COLLECTED MATERIAL:
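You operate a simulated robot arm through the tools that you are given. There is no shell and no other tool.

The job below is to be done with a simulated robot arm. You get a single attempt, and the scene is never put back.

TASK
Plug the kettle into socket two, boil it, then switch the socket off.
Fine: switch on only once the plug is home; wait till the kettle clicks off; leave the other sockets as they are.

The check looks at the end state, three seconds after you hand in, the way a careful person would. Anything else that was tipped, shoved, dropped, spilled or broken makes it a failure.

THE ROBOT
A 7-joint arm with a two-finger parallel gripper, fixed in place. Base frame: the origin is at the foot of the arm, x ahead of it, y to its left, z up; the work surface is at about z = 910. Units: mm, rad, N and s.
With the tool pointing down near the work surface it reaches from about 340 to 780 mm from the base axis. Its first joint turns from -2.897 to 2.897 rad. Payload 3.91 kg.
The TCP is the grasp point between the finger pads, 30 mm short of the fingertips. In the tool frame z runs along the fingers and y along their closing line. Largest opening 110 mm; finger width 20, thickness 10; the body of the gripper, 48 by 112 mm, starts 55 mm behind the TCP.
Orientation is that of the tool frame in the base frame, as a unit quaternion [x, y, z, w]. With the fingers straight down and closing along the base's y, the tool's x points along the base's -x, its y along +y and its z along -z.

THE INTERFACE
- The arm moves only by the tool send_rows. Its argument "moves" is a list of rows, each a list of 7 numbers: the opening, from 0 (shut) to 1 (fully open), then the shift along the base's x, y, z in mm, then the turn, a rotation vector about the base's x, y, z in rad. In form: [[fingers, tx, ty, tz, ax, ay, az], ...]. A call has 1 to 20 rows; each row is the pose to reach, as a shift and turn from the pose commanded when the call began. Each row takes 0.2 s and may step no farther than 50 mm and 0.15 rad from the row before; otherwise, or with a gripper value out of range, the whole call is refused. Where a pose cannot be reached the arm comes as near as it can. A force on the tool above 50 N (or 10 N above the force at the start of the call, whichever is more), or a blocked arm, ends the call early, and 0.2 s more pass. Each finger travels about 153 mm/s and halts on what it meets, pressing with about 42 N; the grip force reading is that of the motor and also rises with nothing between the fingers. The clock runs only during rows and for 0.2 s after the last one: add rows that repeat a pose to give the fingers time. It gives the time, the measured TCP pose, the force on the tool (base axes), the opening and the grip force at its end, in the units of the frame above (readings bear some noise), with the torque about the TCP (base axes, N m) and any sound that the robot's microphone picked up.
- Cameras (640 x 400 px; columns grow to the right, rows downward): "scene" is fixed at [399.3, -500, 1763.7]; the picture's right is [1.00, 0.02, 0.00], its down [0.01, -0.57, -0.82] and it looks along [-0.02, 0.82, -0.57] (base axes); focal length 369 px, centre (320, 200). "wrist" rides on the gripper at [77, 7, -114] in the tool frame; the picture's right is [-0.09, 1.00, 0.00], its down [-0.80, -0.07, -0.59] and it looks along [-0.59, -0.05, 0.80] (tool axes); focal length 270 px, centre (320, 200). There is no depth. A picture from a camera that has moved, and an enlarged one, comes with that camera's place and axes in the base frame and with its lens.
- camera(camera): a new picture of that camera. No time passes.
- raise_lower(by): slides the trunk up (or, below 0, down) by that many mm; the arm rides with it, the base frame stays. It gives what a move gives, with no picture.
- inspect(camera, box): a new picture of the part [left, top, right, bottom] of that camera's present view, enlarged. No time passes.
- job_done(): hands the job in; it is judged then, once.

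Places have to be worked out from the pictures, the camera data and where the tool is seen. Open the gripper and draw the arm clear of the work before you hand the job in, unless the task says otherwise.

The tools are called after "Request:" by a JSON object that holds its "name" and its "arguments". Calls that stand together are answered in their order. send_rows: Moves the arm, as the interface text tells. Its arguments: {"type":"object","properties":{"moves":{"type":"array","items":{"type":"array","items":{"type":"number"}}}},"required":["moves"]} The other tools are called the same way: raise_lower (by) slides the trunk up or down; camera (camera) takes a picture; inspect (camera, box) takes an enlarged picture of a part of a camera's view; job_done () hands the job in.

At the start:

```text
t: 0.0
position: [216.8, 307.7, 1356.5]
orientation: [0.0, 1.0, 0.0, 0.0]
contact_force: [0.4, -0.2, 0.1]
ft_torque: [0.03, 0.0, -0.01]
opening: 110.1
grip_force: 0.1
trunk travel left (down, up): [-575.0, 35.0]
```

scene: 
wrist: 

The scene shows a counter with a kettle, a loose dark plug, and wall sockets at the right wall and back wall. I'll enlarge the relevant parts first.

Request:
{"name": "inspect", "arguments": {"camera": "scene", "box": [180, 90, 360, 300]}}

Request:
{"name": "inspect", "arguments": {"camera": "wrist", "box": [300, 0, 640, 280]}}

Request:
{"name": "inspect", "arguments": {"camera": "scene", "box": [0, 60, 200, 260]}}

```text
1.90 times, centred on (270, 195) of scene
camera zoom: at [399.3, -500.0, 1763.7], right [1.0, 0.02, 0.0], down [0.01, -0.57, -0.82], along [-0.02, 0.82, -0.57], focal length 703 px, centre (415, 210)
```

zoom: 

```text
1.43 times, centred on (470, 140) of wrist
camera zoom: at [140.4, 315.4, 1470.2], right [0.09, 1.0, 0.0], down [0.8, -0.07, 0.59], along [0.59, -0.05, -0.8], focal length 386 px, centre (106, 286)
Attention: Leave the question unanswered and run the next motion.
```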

TO DO: Write out each line exactly as it appears, from the line with "The check looks" up to and including the line with "With the tool".

FINISHED ANSWER:
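The check looks at the end state, three seconds after you hand in, the way a careful person would. Anything else that was tipped, shoved, dropped, spilled or broken makes it a failure.

THE ROBOT
A 7-joint arm with a two-finger parallel gripper, fixed in place. Base frame: the origin is at the foot of the arm, x ahead of it, y to its left, z up; the work surface is at about z = 910. Units: mm, rad, N and s.
With the tool pointing down near the work surface it reaches from about 340 to 780 mm from the base axis. Its first joint turns from -2.897 to 2.897 rad. Payload 3.91 kg.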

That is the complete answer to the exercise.